Published online by Cambridge University Press: 12 January 2010
When F. Scott Fitzgerald (b. 1896) died of a heart attack at age forty-four, on December 21, 1940, in Hollywood, he left behind a novel-in-progress about the motion picture industry. A few weeks later, his companion, the Hollywood columnist Sheilah Graham, sent the author's draft materials to his editor, Maxwell Perkins, at Charles Scribner's Sons. After considering several options, including hiring another writer to complete the work following Fitzgerald's outlines and notes, Perkins enlisted the literary critic (and friend of Fitzgerald) Edmund Wilson – whom Graham had also contacted shortly after the author's death – to shape and edit the manuscript for publication. As titles, Fitzgerald had considered “Stahr: A Romance,” after the novel's central character, Monroe Stahr, a Hollywood studio executive, and “The Love of the Last Tycoon: A Western,” giving the work a different, perhaps more ironic, genre connotation. Wilson's version was published in October 1941 as The Last Tycoon: An Unfinished Novel, in a volume with The Great Gatsby and five of Fitzgerald's most important short stories.

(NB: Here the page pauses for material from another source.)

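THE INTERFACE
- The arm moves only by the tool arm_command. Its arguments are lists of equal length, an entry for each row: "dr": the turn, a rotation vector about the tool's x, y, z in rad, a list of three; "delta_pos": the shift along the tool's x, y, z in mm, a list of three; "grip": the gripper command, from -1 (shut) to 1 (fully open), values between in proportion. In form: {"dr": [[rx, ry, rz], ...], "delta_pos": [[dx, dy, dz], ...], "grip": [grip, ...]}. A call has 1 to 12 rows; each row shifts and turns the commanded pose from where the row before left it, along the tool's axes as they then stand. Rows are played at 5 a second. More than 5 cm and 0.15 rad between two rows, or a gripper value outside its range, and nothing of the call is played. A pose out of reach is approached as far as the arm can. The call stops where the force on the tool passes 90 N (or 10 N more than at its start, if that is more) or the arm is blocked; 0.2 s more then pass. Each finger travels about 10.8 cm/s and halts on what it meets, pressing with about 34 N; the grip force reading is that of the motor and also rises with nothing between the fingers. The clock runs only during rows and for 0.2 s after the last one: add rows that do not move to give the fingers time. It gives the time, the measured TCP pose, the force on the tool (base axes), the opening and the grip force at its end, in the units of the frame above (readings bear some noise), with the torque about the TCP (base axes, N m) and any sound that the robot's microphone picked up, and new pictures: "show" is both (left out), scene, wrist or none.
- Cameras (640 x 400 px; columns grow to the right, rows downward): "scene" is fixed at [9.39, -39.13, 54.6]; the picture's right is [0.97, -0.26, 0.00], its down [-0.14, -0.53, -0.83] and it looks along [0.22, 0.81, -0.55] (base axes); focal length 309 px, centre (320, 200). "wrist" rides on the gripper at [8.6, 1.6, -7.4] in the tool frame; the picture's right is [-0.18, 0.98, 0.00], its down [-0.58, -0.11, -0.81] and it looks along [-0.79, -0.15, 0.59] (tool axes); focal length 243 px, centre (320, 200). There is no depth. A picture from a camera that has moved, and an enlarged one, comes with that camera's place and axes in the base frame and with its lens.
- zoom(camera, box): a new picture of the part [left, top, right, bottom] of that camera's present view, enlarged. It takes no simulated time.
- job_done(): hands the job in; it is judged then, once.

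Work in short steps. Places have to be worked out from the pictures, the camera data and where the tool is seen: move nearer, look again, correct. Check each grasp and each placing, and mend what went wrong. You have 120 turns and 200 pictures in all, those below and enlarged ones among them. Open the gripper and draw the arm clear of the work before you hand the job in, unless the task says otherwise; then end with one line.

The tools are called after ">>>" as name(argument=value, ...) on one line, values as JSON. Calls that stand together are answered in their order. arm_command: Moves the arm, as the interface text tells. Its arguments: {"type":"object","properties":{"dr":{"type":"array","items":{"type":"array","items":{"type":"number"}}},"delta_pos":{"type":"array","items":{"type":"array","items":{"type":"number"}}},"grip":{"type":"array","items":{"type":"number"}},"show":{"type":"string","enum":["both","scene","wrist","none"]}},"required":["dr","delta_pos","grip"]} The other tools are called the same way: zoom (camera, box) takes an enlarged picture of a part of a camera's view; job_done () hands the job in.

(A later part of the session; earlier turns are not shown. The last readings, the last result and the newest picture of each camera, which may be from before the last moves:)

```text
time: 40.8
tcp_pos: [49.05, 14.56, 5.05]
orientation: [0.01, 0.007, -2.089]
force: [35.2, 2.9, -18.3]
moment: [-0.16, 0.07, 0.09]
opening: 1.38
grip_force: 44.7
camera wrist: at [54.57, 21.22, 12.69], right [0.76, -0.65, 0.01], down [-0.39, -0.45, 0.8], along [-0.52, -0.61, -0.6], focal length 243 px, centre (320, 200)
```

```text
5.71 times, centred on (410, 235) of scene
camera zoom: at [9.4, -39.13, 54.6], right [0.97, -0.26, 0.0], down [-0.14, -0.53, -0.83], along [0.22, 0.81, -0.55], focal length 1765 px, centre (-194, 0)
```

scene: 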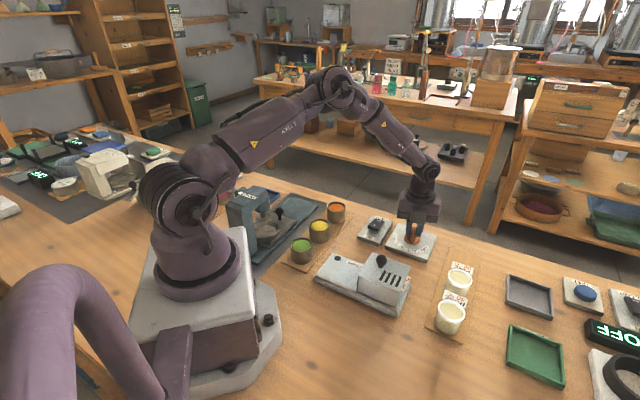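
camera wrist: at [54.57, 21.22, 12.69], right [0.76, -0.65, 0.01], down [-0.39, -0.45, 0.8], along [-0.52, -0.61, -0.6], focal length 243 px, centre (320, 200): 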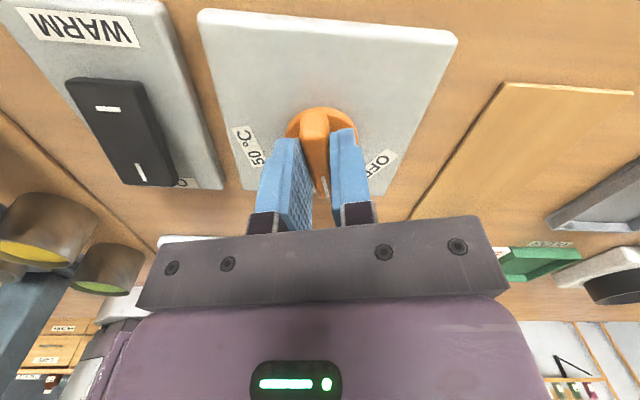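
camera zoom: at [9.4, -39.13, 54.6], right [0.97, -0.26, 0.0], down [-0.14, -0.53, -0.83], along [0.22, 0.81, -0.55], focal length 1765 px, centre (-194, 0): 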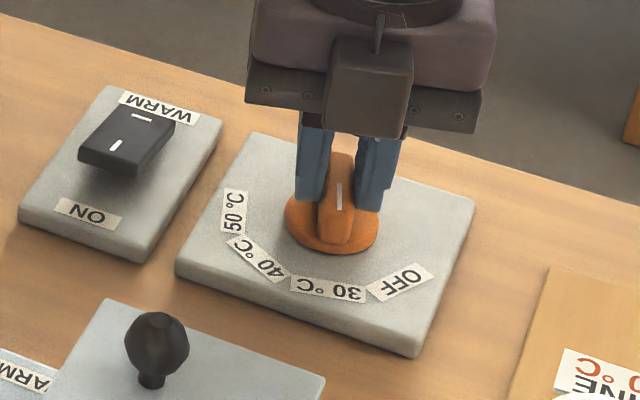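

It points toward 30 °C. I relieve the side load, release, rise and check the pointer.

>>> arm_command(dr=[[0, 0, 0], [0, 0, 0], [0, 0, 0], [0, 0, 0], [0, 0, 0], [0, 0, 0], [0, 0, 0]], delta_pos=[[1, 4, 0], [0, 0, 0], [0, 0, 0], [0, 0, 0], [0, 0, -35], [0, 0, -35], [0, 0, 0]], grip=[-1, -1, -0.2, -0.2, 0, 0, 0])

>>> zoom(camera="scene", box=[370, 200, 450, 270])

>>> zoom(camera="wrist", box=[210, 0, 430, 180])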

“Unfinished works by great writers form a category as haunting as it is unsatisfactory,” the novelist Alan Hollinghurst has written. “In gratifying a curiosity about what might have been, they heighten the feeling of loss.” One certainly feels a sense of loss at Fitzgerald's early death, yet in the case of The Last Tycoon what exists in published form seems almost more of a benefaction than a cause for regret.